What are the principles of a critical approach to open civic data?
Why is it important for communities to think critically about open civic data?
How do we help ourselves and our users to interrogate open civic data?
A public library hosts a community conversation to discuss how data might be used to shape the library’s digital equity services. Several members of the community discussed how data about broadband Internet speeds was of interest to them particularly because of their experience with lower speeds in areas of town that have more Black and Latinx people. Other participants noted their concern about being surveilled and policed through data collection like web analytics. The librarian realizes they need to educate themselves about how to critically evaluate open civic data to better understand how to work with their communities to address some of the limitations and possible harms of open civic data.
Overview: As described in the Toolkit for Centering Racial Equity Throughout Data Integration, too often when a problem is identified, we jump to creating solutions. If we don’t understand the root cause of a problem, we won’t be addressing the problem itself, and our efforts will be inadequate. Working with stakeholders, we can identify the root cause of an issue and tell us “the story behind the data” (Hawn Nelson et al., 2020). To accomplish this, we would complete a factor analysis with stakeholders.
In this activity, we will apply a factor analysis to examine an issue. This activity can be done individually or in a group.
Supplies: No supplies required, but paper and pens for notetaking are recommended
Time: 30-45 minutes
Activity:
In the ideal implementation of root cause analysis, we would gather together a group of stakeholders to unpack an issue affecting our community. Using this approach, we collectively interrogate the root causes of an issue in our community or a trend that we observe in the data. As the authors of the Toolkit for Centering Racial Equity Throughout Data Integration explain, “Factor [or root cause] analysis of systemic issues supports stakeholders in using data and lived experience to uncover the causal factors behind an issue so that solutions can go deeper” (p. 44).
For the purposes of this activity, you may not be able to involve stakeholders, so try to think of an issue that is relevant to you/your group.
Activity Steps to Conduct Root Cause Analysis:
Identify an issue that impacts your community. This issue may be infrastructural (e.g. lack of bike lanes), socioeconomic (e.g lack of affordable housing), or environmental (e.g. air pollution) that impacts your region. Alternatively, it can even be an issue that is local to your organization. This issue may be reflected in data that we can access through our local data portal.
Impacts of issue on community members: Define the current outcomes of the issue for a population and relevant subgroups of a population (e.g., race, ethnicity, gender, class, race × gender).
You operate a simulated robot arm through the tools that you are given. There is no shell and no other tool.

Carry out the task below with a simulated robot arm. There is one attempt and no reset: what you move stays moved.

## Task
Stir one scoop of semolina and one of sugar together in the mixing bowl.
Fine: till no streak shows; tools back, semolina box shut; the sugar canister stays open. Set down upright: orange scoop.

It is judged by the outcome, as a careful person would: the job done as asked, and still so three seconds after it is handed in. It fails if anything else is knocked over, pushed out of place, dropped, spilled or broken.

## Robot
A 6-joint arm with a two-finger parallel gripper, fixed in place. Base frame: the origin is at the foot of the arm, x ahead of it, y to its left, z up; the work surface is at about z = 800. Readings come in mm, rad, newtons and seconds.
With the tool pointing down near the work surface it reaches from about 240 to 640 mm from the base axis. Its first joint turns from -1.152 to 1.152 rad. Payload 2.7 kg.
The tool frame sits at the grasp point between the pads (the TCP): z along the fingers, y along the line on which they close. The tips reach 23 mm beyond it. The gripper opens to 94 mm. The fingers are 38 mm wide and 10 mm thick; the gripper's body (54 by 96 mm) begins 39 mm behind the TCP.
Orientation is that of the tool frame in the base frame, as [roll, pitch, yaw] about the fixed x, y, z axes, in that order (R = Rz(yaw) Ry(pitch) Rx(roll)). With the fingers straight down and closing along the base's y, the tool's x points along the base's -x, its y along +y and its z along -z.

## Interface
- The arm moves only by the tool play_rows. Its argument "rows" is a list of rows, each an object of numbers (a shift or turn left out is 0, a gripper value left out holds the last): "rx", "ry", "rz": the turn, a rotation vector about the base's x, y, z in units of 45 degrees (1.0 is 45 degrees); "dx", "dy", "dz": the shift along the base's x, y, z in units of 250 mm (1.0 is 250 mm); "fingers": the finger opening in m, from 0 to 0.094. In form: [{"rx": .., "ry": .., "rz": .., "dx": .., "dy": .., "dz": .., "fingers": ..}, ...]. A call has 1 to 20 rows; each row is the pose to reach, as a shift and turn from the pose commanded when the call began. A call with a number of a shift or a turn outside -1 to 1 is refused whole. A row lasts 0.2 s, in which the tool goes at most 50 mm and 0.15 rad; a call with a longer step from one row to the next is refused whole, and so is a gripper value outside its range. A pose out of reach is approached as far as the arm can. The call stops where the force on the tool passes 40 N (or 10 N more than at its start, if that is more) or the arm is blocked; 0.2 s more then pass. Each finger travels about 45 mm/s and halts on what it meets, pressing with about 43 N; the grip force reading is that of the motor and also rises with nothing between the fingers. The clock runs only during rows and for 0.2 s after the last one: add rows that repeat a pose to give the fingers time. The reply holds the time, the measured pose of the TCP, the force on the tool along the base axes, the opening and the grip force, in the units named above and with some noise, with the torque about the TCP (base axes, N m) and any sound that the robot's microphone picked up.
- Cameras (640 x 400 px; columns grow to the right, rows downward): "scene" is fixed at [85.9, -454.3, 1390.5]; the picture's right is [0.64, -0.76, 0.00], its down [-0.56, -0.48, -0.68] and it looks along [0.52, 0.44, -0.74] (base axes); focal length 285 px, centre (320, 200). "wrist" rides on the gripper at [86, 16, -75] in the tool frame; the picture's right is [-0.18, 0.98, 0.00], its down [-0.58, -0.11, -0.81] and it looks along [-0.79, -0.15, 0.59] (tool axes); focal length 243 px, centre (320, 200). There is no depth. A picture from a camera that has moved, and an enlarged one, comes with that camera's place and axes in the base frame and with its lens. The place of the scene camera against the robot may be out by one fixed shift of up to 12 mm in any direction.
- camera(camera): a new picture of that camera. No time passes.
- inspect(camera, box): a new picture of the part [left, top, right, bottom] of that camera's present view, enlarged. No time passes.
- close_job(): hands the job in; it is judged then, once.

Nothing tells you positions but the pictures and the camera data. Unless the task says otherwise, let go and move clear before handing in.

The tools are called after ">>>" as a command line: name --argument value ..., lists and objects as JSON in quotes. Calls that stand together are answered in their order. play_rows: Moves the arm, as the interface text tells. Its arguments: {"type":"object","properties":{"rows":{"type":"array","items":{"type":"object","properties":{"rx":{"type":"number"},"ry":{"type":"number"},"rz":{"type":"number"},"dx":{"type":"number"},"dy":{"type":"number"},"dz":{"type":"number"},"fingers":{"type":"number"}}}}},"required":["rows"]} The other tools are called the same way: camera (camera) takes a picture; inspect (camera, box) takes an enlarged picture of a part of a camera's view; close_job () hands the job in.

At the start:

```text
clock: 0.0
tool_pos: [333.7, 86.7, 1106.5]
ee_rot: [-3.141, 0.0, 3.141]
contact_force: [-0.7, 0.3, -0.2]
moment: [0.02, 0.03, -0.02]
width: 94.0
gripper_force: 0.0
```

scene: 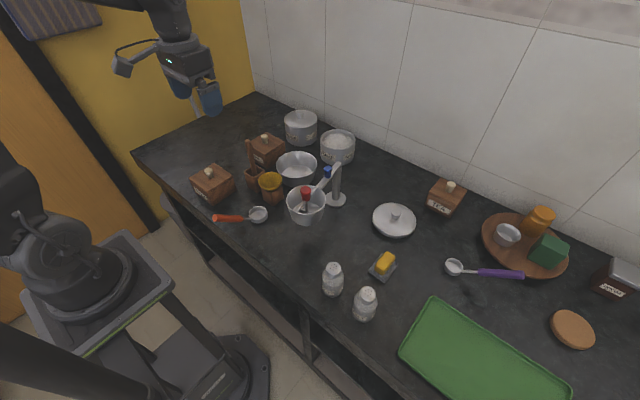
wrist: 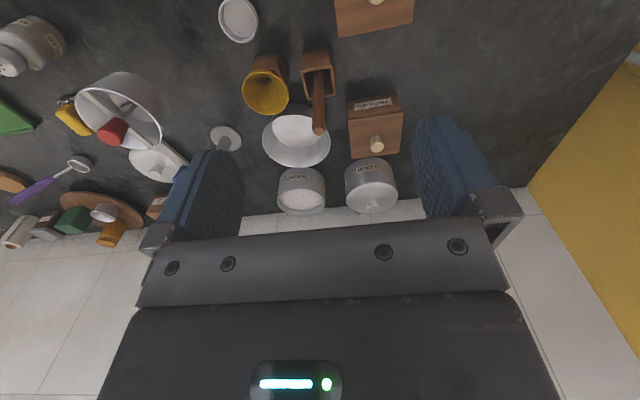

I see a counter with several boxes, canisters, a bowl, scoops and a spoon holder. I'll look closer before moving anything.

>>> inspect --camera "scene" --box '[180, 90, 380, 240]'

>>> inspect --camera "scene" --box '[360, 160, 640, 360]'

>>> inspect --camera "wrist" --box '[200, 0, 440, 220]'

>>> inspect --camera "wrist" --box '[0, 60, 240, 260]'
How are groups affected by this issue of concern?
Underlying root causes: Discuss the underlying root causes of the issue. Ask “Why?” five times to understand the causal factors and the problem and solutions for the whole population or subgroup(s).
Causal factors: What are the underlying reasons the problem or solution is occurring? (Ask this multiple times! It is likely that there are multiple contributing factors to the issue!)
Contributing context: What is helping to shape the underlying reasons? Are there factors in your local context that may have created or contributed to the root causes?
Gains being made: What or who is contributing to the bright spots? Are there gains being made in addressing this issue? Which of the causal factors are being targeted through these contributions?
Reflect: How may an assessment of root causes inform solutions/interventions? How can we apply this approach in interrogating stories present in datasets?
References:
Hawn Nelson, A., Jenkins, D., Zanti, S., Katz, M., Berkowitz, E., et al. (2020). A Toolkit for Centering Racial Equity Throughout Data Integration. Actionable Intelligence for Social Policy, University of Pennsylvania.